§ **Supplied data**:
>>>>>

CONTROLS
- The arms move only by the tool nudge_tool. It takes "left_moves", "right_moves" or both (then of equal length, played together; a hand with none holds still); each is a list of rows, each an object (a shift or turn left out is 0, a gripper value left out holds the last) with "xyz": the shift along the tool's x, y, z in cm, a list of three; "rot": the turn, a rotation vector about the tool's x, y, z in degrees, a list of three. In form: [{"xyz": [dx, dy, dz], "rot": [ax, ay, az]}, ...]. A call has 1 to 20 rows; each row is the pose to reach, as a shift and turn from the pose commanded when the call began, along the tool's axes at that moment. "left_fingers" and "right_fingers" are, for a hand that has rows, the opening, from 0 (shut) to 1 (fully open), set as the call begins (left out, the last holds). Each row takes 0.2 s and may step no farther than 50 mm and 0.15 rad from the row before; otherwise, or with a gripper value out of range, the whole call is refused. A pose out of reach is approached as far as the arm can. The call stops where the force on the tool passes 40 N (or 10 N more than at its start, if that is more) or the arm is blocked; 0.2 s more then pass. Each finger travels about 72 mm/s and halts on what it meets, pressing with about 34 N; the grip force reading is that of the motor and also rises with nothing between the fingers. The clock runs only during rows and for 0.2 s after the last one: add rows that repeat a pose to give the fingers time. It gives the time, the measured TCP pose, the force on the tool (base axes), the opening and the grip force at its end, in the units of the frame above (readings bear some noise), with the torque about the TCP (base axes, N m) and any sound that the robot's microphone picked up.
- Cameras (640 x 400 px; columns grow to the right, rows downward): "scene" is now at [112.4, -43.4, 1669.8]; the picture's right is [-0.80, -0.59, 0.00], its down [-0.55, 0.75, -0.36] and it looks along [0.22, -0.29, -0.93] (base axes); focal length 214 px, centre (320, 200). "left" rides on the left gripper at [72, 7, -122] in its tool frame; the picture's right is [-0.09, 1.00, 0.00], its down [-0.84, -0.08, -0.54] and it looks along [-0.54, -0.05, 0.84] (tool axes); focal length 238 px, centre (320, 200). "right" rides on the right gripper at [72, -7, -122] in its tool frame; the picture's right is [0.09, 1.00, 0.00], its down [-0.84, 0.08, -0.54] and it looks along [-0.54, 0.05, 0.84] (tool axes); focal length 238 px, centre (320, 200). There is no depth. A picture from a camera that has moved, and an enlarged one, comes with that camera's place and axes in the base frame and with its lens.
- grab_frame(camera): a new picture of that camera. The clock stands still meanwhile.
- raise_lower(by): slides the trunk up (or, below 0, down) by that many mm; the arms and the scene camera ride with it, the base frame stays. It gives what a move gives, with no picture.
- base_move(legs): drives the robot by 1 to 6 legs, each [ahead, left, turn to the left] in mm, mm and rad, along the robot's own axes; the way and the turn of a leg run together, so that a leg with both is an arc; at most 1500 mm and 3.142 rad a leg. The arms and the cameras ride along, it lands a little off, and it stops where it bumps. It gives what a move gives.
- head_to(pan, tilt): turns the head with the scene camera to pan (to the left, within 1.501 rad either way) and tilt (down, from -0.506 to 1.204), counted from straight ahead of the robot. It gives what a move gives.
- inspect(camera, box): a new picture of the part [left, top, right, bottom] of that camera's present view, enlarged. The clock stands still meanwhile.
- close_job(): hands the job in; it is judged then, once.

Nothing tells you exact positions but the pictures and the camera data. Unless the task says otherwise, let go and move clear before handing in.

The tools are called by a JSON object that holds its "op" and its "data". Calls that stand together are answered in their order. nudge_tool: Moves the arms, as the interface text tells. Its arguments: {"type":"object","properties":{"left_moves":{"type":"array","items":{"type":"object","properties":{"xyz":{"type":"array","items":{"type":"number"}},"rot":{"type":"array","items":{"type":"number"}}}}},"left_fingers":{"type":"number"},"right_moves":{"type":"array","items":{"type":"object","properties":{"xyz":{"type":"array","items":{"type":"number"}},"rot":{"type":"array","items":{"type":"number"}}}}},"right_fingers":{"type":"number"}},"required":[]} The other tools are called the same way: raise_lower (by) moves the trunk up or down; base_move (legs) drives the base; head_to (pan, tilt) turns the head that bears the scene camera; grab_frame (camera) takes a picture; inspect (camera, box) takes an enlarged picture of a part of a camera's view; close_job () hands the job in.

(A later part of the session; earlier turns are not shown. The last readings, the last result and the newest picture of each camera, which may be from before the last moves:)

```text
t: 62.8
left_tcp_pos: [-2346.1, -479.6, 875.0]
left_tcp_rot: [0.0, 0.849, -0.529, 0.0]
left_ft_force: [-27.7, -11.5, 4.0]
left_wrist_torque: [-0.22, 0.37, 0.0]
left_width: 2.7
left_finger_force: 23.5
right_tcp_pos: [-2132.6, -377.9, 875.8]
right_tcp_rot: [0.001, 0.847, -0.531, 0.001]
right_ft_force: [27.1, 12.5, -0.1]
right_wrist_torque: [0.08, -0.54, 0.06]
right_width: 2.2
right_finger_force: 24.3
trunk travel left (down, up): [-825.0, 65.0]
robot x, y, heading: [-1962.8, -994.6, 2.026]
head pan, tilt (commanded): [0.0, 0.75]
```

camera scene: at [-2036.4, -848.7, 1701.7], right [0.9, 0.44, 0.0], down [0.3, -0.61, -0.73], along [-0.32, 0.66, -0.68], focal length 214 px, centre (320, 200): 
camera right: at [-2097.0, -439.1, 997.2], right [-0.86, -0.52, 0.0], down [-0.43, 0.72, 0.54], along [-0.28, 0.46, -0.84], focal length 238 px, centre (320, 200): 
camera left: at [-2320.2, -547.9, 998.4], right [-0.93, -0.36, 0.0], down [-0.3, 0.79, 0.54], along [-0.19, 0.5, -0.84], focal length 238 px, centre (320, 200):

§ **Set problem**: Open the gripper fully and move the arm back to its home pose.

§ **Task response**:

<<<<<

Show all lines from the data above in which the word "view" appears.

- inspect(camera, box): a new picture of the part [left, top, right, bottom] of that camera's present view, enlarged. The clock stands still meanwhile.
The tools are called by a JSON object that holds its "op" and its "data". Calls that stand together are answered in their order. nudge_tool: Moves the arms, as the interface text tells. Its arguments: {"type":"object","properties":{"left_moves":{"type":"array","items":{"type":"object","properties":{"xyz":{"type":"array","items":{"type":"number"}},"rot":{"type":"array","items":{"type":"number"}}}}},"left_fingers":{"type":"number"},"right_moves":{"type":"array","items":{"type":"object","properties":{"xyz":{"type":"array","items":{"type":"number"}},"rot":{"type":"array","items":{"type":"number"}}}}},"right_fingers":{"type":"number"}},"required":[]} The other tools are called the same way: raise_lower (by) moves the trunk up or down; base_move (legs) drives the base; head_to (pan, tilt) turns the head that bears the scene camera; grab_frame (camera) takes a picture; inspect (camera, box) takes an enlarged picture of a part of a camera's view; close_job () hands the job in.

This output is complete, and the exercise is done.